New bill seeks to heavily tax foreign government-funded NGOs

The bill would impose a maximum tax rate of 45% and strip the income-tax exemption from organizations who are primarily funded by foreign governments.

Nava Boker (photo credit: SHLOMI BEN-DAVID)
Nava Boker
(photo credit: SHLOMI BEN-DAVID)
Likud MK Nava Boker submitted a bill that aims to impose heavy taxes on organizations that receive the majority of their funding from foreign governments.
The bill would impose a maximum tax rate of 45% and strip the income-tax exemption from organizations which are primarily funded by foreign governments.
The bill’s explanatory notes state that the legislation is intended to “reduce the involvement of foreign governmental entities” by means of Israeli organizations that do “substantial harm to the State of Israel’s basic character and sovereignty.”

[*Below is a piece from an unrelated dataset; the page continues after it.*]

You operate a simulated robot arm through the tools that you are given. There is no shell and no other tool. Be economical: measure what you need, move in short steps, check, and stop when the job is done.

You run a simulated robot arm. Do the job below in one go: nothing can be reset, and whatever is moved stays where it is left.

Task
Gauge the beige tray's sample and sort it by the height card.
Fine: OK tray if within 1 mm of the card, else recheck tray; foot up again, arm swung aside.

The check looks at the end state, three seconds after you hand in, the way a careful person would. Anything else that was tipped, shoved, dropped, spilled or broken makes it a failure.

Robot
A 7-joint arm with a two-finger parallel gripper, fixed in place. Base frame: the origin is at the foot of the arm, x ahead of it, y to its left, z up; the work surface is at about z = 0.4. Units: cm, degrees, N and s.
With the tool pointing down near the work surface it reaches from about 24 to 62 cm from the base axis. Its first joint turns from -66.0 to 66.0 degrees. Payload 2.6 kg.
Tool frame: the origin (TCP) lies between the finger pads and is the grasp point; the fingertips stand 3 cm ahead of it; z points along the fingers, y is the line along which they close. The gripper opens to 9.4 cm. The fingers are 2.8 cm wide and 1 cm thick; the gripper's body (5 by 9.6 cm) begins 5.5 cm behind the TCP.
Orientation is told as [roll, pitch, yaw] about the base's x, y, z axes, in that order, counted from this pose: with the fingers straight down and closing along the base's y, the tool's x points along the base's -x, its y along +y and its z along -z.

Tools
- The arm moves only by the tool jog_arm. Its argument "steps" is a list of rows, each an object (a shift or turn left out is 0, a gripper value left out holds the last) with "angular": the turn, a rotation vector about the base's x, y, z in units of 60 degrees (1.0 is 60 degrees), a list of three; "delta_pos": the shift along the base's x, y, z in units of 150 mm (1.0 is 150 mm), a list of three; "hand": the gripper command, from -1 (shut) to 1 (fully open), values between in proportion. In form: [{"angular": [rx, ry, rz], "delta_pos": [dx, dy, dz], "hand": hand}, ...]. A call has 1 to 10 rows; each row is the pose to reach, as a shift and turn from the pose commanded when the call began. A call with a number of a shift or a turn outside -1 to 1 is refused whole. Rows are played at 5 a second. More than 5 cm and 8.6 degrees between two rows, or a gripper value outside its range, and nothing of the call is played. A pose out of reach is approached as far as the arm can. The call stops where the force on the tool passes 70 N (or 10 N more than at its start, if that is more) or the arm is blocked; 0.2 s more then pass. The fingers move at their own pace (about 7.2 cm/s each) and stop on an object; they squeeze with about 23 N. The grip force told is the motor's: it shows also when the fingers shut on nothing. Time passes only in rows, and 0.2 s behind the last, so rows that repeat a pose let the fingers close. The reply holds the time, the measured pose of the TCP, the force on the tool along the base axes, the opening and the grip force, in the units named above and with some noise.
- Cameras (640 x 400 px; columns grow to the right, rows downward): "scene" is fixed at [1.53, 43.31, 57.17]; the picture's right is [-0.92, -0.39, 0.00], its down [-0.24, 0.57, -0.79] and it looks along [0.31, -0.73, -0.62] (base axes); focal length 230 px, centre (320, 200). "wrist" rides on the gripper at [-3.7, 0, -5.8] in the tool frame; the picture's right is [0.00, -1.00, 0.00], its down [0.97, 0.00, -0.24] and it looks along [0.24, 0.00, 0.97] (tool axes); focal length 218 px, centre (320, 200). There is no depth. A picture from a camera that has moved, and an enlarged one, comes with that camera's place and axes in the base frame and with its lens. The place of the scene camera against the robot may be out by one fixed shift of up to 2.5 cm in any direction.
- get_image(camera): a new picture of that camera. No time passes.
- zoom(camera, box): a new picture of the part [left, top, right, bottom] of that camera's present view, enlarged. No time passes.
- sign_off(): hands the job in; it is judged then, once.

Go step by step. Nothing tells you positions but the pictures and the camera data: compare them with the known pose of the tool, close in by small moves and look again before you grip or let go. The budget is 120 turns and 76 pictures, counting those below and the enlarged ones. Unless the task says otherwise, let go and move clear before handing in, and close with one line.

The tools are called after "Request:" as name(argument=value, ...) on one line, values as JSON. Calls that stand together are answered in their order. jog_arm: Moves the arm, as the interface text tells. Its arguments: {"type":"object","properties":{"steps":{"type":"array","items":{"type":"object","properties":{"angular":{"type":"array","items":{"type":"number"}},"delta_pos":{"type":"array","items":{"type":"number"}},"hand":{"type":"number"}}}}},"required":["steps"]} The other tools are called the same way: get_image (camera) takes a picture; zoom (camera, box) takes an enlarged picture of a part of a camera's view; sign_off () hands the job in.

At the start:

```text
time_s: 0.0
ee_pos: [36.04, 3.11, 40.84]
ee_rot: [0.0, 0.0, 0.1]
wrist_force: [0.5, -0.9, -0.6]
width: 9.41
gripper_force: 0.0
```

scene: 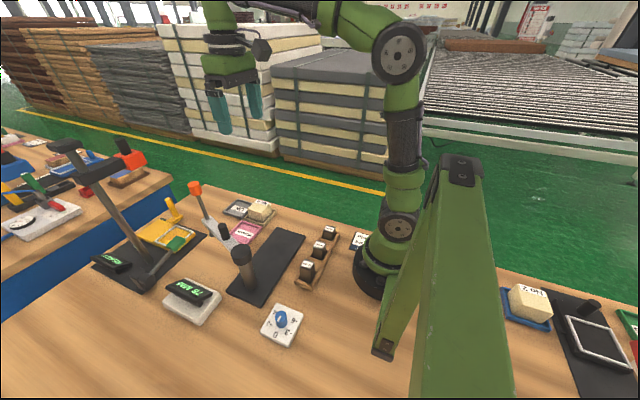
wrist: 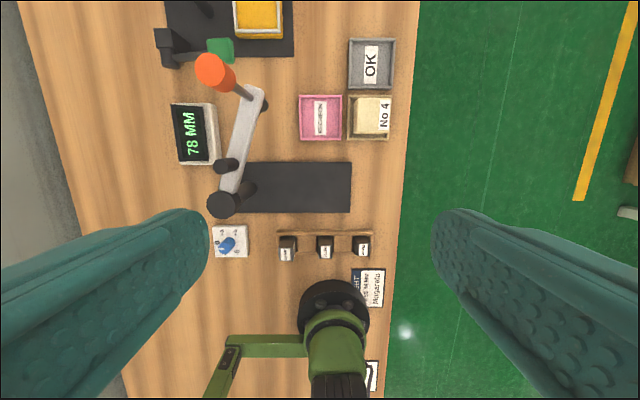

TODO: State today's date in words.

Based on previous years’ statistics, organizations primarily funded by foreign governments receive an average annual sum of 55 million shekels ($15 million) from foreign governments. A tax rate of 45% would see the return of some 25 million shekels ($6.7 million) to the public coffers.
There are some 25 organizations registered in Israel that receive the majority of their funding from foreign governments, including the far-left NGOs Adalah, HaMoked, Zochrot, Yesh Din and the Coalition of Women for Peace.
“The industry of lies against Israel generates millions of dollars a year,” said Boker. “Those profiting from this antisemitic propaganda are Israeli citizens who are agents of the BDS [boycott, divestment and sanctions] movement. This bill aims to end the cash flow from international institutions to Israeli NGOs and make it difficult for them to intervene in Israel’s security affairs. That is the only way to prevent these traitors from wreaking destruction on us.”
Matan Peleg, CEO of the right-wing organization Im Tirtzu that has been one of the most vocal critics of foreign governmental funding, said this phenomenon is anti-democratic at its core.
“Rather than respecting the wishes of the Israeli public to determine their own policy at the ballot box, foreign governments are bypassing the public by funding organizations that work to change the country from within while simultaneously encouraging international pressure against Israel,” Peleg said. “This is how we have a situation where millions of dollars pour into these
organizations that work to eliminate the Jewish identity of the state, to defend terrorists in court, and to promote delegitimization against IDF soldiers.”
Mickey Gitzin, who heads the left-wing umbrella New Israel Fund, which receives most of its funding from American donors, not foreign countries, called the bill “classic political persecution.”
“Israel requires a transparent system for all of its organizations,” Gitzin said. “We are always in favor of transparency and revealing the truth, but it is the right-wing organizations who do not reveal the source of their funding. Who knows who stands behind those who want to destroy Israeli democracy?”